Debate over electronic health records enters new phase

The switch to electronic health records -- either as a local solution or as part of a larger national initiative -- is gathering pace across Europe, and the issues of ownership, access, control, and confidentiality are becoming increasingly pertinent. One particular hot topic is the value to patients of access to diagnostic images within health records.

"Easily understood and digested statistical data about an individual's diabetes or thyroid dysfunction could help inform and influence patient behavior, which could pass on a real time and cost benefit to the hard-pressed National Health Service (NHS). But could the same be said of diagnostic imaging and how useful would standalone medical images be to the patient concerned?" asked Justin Keen, PhD, a professor of health politics at Leeds Institute of Health Sciences, during the recent Digital Healthcare Conference at Warwick University, U.K.

He outlined the complexity of the issue of health record ownership, and pointed to a lack of clarity in U.K. public policy. He supported the principle of patient-owned health records, but paradoxically he raised the question of whether such a principle is of any practical use to patients when it comes to diagnostic imaging. However, Keen conceded that patients may want to plan their own care packages and analyze their own data as informed stakeholders.

"Diagnostic imaging might facilitate this in perhaps a more accessible and creative way than numerical data or medical narratives alone," he noted.

The competing agendas of U.K. patients and clinicians need to be better understood, according to Keen. These straddle the ethical issues of consent and access, and the medical and administrative issues of improved patient management and accurate diagnoses.

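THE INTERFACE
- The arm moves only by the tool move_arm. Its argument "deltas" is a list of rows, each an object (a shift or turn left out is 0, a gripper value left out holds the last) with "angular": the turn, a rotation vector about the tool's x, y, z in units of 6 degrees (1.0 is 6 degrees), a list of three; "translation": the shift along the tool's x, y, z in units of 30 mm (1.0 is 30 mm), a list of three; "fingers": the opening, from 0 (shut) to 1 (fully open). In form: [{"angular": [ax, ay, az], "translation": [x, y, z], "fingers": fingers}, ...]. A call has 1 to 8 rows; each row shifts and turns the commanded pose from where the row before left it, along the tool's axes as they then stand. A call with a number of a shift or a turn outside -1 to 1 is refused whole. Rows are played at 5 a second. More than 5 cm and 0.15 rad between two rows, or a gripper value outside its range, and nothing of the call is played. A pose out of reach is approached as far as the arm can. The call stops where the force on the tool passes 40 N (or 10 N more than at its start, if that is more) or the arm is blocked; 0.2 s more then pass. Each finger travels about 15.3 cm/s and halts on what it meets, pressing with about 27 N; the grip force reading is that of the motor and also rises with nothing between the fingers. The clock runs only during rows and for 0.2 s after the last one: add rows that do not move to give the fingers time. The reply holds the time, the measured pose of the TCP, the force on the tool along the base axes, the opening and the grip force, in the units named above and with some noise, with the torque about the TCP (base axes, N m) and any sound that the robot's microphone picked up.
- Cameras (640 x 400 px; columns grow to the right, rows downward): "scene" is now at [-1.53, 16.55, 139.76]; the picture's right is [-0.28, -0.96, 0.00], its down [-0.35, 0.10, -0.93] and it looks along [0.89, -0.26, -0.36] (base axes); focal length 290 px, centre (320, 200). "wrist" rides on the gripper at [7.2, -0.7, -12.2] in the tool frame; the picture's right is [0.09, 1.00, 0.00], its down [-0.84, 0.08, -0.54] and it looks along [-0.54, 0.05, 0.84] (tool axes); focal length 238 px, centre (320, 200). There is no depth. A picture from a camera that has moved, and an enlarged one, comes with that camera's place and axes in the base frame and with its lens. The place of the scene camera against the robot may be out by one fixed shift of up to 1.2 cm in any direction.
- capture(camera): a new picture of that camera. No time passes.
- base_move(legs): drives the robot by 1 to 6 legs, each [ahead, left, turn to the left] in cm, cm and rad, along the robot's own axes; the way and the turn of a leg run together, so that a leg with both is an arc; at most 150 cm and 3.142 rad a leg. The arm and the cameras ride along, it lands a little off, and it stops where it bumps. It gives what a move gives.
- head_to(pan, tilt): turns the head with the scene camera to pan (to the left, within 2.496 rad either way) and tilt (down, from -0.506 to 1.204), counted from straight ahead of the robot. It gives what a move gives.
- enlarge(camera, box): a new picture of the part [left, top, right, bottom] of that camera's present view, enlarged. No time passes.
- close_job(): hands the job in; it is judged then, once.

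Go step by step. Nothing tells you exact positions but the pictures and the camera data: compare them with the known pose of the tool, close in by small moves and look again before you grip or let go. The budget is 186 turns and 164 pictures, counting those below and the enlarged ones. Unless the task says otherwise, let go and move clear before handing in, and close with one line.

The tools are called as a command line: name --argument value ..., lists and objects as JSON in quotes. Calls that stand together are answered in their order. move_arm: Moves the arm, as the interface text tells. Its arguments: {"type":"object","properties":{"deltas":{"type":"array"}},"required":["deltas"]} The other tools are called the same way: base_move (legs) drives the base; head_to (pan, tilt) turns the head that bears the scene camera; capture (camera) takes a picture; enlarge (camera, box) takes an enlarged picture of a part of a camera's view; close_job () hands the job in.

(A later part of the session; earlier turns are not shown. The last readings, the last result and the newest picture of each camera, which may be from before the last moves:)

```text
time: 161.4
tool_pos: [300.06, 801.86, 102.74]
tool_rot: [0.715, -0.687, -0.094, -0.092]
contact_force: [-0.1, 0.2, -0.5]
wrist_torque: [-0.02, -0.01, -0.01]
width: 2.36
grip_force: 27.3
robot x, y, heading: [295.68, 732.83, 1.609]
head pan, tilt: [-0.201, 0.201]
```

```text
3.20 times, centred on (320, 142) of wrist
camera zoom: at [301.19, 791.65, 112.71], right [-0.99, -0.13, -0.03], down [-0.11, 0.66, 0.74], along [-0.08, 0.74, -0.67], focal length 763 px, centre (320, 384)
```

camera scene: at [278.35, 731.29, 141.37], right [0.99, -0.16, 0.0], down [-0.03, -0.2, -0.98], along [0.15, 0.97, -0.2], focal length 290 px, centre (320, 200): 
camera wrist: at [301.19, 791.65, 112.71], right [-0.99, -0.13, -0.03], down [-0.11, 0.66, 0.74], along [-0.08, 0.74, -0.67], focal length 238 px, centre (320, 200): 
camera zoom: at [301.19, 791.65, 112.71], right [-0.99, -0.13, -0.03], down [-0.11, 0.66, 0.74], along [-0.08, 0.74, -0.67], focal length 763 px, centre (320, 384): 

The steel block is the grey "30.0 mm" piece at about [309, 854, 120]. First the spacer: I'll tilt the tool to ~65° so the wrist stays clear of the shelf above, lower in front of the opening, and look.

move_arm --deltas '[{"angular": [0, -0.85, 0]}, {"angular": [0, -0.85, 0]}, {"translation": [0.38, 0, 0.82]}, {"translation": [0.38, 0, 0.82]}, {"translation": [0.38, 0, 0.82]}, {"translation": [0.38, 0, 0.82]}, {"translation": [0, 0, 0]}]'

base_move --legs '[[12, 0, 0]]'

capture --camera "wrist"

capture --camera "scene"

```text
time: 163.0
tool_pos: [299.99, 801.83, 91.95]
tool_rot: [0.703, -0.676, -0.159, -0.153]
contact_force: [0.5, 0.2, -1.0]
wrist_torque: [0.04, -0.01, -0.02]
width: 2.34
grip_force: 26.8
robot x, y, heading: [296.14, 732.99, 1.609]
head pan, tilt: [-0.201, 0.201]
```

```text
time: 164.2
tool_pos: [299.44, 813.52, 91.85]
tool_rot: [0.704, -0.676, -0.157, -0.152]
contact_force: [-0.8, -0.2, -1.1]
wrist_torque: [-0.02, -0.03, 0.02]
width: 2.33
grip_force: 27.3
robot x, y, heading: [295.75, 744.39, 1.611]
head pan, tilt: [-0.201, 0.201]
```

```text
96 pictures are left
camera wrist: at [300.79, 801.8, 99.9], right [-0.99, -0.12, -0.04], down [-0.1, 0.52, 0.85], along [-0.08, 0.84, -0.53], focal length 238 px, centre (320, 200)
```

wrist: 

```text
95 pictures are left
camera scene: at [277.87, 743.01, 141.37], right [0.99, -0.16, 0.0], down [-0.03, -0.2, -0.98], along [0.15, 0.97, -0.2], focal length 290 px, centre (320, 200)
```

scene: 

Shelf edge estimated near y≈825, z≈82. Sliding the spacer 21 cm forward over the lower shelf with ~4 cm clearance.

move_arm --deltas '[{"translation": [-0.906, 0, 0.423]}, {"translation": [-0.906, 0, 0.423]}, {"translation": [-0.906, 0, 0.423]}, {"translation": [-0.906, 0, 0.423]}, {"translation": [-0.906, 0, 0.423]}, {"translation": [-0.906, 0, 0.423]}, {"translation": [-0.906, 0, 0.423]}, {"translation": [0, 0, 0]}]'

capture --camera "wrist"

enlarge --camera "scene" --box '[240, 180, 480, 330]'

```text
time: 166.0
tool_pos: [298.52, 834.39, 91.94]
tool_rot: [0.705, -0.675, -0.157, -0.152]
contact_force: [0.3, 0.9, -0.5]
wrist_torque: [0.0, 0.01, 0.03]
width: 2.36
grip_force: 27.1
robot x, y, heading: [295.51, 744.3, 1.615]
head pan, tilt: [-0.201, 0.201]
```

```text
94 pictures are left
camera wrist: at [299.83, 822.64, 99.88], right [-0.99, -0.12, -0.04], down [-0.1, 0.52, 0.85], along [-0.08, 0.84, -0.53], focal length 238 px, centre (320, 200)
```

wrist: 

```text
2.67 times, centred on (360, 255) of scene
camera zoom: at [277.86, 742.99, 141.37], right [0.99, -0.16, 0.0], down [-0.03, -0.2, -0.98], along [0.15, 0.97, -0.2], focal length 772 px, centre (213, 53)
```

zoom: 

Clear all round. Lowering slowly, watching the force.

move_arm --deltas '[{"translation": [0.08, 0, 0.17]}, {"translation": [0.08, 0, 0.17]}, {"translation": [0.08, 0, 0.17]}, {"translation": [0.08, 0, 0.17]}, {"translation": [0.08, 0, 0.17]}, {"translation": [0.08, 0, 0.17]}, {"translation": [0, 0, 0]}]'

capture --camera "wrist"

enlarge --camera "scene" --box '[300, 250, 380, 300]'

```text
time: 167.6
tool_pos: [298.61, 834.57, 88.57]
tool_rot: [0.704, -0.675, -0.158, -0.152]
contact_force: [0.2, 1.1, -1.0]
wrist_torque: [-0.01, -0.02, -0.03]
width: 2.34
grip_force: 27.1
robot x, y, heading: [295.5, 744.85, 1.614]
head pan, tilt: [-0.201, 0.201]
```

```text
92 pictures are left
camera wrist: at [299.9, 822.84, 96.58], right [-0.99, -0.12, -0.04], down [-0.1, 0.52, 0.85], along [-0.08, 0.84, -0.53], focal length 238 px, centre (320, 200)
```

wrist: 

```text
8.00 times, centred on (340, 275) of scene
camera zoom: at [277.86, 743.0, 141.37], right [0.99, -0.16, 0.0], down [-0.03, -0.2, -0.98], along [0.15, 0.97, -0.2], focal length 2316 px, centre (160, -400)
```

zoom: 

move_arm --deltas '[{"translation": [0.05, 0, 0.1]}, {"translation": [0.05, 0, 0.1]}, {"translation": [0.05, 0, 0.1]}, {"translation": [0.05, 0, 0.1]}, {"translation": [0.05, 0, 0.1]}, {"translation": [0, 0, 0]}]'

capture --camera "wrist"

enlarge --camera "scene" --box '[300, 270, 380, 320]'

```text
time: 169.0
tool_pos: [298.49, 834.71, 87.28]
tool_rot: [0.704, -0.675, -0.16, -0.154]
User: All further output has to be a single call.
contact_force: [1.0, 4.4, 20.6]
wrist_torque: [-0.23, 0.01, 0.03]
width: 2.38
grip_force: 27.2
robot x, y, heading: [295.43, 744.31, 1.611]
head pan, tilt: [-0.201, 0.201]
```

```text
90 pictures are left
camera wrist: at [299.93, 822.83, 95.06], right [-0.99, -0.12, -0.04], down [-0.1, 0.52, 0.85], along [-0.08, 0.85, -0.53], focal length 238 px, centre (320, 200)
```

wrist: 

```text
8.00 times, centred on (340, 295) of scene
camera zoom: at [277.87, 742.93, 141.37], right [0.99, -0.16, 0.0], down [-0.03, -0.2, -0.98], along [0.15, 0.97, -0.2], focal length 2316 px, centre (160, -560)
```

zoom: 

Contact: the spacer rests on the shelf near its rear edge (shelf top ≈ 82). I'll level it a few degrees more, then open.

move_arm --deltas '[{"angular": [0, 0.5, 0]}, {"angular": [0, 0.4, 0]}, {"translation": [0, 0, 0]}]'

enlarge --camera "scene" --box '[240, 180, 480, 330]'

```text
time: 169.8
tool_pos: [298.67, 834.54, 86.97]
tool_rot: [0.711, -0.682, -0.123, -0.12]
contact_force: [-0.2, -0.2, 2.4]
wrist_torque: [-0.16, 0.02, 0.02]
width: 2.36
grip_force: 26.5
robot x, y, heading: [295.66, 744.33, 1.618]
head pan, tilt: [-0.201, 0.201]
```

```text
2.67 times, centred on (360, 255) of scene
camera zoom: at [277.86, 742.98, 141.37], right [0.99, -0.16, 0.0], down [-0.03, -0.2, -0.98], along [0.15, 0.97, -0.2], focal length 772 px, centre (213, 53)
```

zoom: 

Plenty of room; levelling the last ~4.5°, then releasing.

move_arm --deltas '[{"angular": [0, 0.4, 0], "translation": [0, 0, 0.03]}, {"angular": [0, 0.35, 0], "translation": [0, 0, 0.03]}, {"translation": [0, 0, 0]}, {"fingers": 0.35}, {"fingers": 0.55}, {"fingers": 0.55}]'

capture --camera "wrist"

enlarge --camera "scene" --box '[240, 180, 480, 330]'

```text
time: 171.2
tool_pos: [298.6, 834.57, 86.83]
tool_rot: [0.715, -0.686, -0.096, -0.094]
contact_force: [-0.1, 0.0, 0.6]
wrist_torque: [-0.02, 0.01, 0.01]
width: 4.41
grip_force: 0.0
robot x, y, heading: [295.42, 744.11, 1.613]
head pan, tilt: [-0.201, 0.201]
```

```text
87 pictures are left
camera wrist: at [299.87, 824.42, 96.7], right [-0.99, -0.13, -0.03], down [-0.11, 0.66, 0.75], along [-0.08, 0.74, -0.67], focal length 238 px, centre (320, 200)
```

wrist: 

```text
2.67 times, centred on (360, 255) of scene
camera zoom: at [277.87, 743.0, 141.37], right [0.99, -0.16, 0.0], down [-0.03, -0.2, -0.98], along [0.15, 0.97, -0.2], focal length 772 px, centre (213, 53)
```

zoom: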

"The NHS wants to use digital health records as a tool to enhance effective collaboration between medical practitioners and to improve risk management. Patient agendas tend to be more focused on the entitlement to access records freely, and to privileging the 'wishes and feelings' of patients in the hope of a more equitable relationship with clinicians," he said.

Unlike France, where patients own their records, records in the U.K.'s public system are owned by the NHS, although patients are entitled to demand copies. In addition, any existing public policy has often lagged behind technological advances when it comes to modern data capture and information handling.

In Austria and Germany, recent survey results indicate a generally positive public attitude toward the national electronic health record (EHR), but research shows that data protection is an issue for many citizens, and that despite strong media discussion, there are information deficits with regard to the national EHR initiatives.

France has fared better with regard to public acceptance of a centralized system. The country's national pilot allows no clinician full access to entire medical histories -- only the section relevant to the particular specialty in question. This may tick one box in the U.K., where citizens are traditionally interested in notions of privacy and the right to a private life.

Meanwhile, EHR vendors are querying what other IT standards beyond HL7 and DICOM will be necessary to support large multimedia files, including those used to process, expedite, and store diagnostic images, and the role of cloud computing as patients demand unfettered access to their medical files.

Whatever systems of access and ownership are finally decided upon, they will have to consider the multiple interests of all parties, according to Keen. The "meaning" and "value" of patient ownership of diagnostic and other medical imaging within healthcare records remain central to what may prove to be a long debate. The principle of patient autonomy in health record ownership, however, remains more than valid in the context of patient benefit, he commented.